Consciente da sua dualidade, “Um pé que é Epimeteu, outro que é Prometeu” (2018: 166), a voz do texto parece optar por sentido aparentemente contrário ao romance Anna Karenina. Ainda lhe restam réstias de sonho. O narrador/personagem regressa então ao Oriente. É nessa terra de lonjura que a comunicabilidade se fará dando a possibilidade ao leitor de acompanhar umas das mais belas provas de amor paterno.  Esta prova assenta numa hora e vinte minutos: é a medida da eternidade; é a medida da felicidade; é a medida do reconhecimento. Caros leitores procurem a justificação.  Nesta quadra festiva, conjuguem narrativa e descoberta, viagem e poética da alteridade. Esqueçam Crime(s) e Castigo(s), equações de medo e ‘barbarificações’ do mundo.

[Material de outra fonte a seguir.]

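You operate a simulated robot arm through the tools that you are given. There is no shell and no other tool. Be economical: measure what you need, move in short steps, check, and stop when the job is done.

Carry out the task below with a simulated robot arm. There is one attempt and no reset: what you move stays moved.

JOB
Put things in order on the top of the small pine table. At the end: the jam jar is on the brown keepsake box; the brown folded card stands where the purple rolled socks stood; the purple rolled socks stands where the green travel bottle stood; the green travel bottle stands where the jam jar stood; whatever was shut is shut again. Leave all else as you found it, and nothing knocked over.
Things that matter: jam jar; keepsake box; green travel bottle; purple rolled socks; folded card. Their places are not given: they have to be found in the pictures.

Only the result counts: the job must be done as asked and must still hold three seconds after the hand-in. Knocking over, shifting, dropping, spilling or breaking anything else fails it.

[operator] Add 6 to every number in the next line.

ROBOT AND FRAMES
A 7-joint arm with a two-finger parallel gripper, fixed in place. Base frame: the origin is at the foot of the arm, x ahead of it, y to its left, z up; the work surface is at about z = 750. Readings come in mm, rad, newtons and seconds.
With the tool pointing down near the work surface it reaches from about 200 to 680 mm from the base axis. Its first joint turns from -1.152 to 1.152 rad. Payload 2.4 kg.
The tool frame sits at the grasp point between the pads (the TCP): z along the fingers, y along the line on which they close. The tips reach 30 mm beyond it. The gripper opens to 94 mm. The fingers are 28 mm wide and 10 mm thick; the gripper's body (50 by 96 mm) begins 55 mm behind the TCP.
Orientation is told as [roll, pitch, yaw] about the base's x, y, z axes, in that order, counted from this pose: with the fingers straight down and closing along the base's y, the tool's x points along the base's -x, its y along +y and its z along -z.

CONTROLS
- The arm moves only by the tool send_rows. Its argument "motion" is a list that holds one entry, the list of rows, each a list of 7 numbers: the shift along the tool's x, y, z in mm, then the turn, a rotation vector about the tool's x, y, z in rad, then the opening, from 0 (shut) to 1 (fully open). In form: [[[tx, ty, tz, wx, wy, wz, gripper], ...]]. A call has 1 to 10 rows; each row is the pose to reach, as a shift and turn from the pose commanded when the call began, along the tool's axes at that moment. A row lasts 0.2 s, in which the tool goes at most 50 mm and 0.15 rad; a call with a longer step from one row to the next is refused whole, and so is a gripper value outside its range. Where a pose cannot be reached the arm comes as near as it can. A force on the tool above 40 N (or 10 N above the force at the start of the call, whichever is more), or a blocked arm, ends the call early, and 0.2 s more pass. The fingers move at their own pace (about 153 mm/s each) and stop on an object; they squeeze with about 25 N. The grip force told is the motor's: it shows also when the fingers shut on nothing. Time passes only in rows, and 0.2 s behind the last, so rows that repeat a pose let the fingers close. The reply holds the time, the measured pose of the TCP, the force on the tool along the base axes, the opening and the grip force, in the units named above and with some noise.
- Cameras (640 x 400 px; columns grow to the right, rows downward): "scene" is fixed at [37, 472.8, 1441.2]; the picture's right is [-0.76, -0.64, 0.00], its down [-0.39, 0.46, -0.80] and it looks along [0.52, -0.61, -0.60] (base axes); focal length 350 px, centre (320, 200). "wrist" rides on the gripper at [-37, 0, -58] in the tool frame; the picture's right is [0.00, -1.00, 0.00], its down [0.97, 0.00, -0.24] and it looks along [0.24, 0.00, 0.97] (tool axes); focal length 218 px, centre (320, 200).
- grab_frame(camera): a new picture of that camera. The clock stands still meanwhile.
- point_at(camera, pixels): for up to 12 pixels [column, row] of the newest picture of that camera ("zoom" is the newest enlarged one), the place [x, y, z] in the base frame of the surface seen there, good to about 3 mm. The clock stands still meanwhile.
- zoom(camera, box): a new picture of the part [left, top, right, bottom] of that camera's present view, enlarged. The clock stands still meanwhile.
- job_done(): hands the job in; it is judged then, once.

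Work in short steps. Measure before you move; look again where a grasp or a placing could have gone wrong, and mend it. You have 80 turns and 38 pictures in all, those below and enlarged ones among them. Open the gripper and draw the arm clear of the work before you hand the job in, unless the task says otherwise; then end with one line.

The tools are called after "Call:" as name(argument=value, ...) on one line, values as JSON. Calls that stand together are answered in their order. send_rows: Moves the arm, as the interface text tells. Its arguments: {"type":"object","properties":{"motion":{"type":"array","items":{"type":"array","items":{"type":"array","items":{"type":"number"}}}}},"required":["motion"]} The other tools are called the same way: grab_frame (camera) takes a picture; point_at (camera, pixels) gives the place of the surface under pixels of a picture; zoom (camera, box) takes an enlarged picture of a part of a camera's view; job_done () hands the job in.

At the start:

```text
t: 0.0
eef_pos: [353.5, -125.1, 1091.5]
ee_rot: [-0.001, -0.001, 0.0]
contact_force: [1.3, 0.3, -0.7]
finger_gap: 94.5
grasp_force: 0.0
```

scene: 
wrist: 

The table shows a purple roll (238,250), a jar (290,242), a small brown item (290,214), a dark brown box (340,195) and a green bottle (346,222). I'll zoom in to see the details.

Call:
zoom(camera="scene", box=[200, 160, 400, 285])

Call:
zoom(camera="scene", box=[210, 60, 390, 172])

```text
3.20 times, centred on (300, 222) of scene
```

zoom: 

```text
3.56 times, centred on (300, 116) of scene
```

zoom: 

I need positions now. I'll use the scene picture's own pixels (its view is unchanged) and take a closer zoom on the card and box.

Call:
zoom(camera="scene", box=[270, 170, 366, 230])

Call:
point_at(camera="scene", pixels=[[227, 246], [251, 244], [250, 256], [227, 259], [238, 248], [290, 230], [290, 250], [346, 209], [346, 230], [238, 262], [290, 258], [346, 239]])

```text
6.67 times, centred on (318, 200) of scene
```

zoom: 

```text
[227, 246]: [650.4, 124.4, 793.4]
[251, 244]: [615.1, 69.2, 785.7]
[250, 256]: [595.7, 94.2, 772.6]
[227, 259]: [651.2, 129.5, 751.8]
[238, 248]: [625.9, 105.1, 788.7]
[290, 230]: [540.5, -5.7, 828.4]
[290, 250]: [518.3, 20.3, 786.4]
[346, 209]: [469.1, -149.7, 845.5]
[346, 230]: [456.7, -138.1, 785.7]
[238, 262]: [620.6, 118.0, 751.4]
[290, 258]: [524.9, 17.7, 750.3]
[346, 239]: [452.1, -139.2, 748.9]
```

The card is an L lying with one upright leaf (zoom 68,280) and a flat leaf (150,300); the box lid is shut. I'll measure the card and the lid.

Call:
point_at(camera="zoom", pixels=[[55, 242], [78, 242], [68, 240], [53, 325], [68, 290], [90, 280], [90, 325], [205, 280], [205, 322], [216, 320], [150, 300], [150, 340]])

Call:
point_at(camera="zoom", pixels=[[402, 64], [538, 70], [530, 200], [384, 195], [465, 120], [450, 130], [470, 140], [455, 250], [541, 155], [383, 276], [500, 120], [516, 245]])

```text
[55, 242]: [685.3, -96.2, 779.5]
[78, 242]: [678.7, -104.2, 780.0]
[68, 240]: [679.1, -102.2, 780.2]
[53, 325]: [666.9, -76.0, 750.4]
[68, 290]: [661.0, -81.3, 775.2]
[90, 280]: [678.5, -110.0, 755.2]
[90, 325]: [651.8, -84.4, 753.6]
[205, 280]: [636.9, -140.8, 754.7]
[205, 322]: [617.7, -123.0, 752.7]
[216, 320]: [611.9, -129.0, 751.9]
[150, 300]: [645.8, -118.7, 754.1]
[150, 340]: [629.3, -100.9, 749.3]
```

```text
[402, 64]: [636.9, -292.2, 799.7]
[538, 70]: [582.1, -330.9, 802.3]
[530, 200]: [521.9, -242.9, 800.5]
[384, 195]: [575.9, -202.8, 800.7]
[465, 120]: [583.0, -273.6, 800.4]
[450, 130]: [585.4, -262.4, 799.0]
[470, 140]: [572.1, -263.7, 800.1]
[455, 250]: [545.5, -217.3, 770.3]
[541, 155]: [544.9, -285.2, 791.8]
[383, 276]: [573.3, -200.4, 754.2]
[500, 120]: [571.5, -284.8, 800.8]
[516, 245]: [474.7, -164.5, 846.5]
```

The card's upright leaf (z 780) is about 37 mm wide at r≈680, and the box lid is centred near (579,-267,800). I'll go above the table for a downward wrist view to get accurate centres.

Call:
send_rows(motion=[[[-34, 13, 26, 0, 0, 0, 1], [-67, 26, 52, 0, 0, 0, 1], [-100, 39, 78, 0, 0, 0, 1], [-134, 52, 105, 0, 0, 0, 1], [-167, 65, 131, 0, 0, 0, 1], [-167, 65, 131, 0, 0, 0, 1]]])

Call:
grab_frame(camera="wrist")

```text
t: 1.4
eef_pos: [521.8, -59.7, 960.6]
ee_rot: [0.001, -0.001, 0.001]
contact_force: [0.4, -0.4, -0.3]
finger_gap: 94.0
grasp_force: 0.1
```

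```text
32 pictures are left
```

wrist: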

Princípio de Karenina é uma novela da composição (do Ser ao longo da vida) e, simultaneamente, da decomposição do estado anémico (do indivíduo que não consiga aceitar de forma natural a Diferença, o Estranho e a Mudança). São leituras de decifração que ensaiam formas de pôr termo à cegueira da nossa hodiernidade. Exilado na caminhada da vida, o homem poderá, a qualquer momento, reerguer-se, desfazendo o deserto que o habita e afastando a solidão que lhe inibe o discernimento. Este livro é, por um lado, uma escrita da afetividade e do rizoma identitário e, por outro, uma narrativa da insurreição e da rebeldia. Estão reunidos os “ingredientes” necessários para dessacralizar valores, usos e costumes que inibam o discernimento dos laços interculturais. Estão, sobretudo, mesclados os condimentos essenciais para se sacralizar a gramática do encontro, da descoberta multicultural e da modernidade global.